The National Flood Insurance Program is not a private business; it was established under the Federal Emergency Management Agency when commercial insurers would no longer write flood policies.
But the government program wants to charge higher premiums to cover its potential losses, arguing that’s what private sector actuaries do.
We are not alone in wondering whether FEMA understands either its program’s mission, or the nature of flood risk.
Just ask Steve Scalise, the number 2 Republican in the US House. He called a meeting with the parish presidents of the New Orleans area to talk about the NFIP’s new “Risk Rating 2.0” program, which is likely to raise premiums drastically in South Louisiana.
While Scalise argued that the program showed a “lack of transparency” in the development of the new rate increases, he could point to specific problems the agency did not address. He said the agency has recognized that only a fraction of the nation’s shorelines are accounted for in its rate-setting algorithm, though that should lower the risk.
The goal of the new system is to assess the flood risk of each home rather than using the old method, which was based largely on FEMA’s flood maps. It wasn’t perfect, many argued, but at least it was clear enough for homeowners and businesses — and parish presidents — to understand.
Now a wide range of factors, including rebuilding costs, distance to water and elevation, are fed into a complex algorithm that calculates premiums.
FEMA defends its approach by saying it would be fairer for everyone, doing away with a system that resulted in older, modest homes essentially subsidizing premiums for newer, more expensive beach homes.
News flash to the NFIP: We don’t have thousands of beach palaces in Louisiana.

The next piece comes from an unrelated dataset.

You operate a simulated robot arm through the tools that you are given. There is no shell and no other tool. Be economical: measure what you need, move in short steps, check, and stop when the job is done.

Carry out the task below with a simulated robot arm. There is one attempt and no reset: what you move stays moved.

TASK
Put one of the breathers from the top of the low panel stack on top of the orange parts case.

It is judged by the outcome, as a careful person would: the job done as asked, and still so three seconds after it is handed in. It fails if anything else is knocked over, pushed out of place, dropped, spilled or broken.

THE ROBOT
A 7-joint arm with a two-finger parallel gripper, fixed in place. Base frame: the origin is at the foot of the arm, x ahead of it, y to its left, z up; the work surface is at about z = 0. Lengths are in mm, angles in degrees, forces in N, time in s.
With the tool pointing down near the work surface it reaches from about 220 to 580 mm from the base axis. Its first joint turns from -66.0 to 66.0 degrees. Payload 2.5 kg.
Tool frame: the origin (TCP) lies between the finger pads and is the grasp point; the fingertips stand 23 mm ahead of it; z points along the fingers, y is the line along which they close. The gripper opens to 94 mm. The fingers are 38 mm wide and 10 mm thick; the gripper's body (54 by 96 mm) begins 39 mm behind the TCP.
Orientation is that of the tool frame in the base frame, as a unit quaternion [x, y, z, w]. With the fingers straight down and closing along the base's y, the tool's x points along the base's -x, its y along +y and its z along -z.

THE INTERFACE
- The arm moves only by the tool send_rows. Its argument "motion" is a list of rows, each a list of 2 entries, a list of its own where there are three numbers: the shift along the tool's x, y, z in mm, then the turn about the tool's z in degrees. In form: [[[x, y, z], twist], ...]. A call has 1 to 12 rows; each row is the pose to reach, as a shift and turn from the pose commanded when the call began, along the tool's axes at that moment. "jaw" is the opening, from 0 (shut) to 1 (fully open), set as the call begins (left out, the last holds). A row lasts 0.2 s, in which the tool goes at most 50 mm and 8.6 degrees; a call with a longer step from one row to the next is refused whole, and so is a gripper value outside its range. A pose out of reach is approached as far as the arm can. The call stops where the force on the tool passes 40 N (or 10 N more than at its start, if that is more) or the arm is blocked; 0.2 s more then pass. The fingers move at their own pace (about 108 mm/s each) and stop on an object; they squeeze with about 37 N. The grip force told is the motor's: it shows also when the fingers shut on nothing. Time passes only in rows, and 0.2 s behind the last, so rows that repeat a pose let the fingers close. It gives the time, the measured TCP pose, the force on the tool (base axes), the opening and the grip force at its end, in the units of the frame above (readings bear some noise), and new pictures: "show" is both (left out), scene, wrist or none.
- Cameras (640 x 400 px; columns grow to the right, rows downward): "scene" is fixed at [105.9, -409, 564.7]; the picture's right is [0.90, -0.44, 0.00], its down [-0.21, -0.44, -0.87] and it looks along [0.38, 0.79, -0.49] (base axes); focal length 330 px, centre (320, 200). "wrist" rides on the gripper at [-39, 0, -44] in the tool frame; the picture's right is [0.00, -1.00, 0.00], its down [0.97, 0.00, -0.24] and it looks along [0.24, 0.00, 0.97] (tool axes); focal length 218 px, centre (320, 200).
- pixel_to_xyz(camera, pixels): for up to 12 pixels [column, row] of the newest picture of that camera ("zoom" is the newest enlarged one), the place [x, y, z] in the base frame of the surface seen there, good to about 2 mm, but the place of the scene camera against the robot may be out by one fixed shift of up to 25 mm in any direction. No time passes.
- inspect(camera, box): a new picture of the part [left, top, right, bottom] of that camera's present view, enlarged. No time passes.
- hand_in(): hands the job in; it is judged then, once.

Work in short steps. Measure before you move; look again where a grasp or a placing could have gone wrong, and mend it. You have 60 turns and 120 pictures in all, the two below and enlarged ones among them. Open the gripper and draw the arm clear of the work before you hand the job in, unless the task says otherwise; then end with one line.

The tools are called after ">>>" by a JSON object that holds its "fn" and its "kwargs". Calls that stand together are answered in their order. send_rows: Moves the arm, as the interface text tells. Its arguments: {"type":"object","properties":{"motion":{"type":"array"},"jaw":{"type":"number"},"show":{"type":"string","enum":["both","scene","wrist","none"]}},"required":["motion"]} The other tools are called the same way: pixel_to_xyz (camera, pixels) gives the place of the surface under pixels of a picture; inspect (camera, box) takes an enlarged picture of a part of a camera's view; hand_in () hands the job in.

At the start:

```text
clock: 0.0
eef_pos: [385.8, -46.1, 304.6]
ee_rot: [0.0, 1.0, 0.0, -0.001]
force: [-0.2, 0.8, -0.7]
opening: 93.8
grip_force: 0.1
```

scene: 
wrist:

FEMA has released limited data on the increases, providing only first-year numbers under the new system. Rate increases have been limited by Congress, through the efforts of Louisiana’s delegation, including Scalise, to no more than 18% per year. This has the effect of masking the overall impact of Risk Rating 2.0. Annual increases will continue until homeowners reach a “target” rate under the new system, which in some cases increases dramatically over time.
The Times-Picayune | The advocate obtained FEMA’s projections of “full risk premiums” through a public records request. They show that Louisiana homeowners will eventually see an average of 122% increases under Risk Rating 2.0, phased in over several years.
As a coastal state, Louisiana’s interest in this program is not academic. Our residences and small businesses need insurance. The private market can secure giant facilities through special arrangements, such as a resort or a petrochemical plant on the Gulf Coast. But those options are not available – remember the history lesson of why the NFIP was created in the first place – to insure the large number of residents in coastal Louisiana.
And, again, we don’t have many beaches worth mentioning here.
Already, there are signs that the new premiums are taking a toll: Jefferson Parish President Cynthia Lee Sheng said she was told Monday that about 3,000 homeowners in her parish have dropped their flood insurance since renewals began going out in April.
If that trend continues, the NFIP may lower its actuarial exposure, but it will lose premiums. And homeowners may be exposed to catastrophic consequences.
Just the situation the program was created to avoid.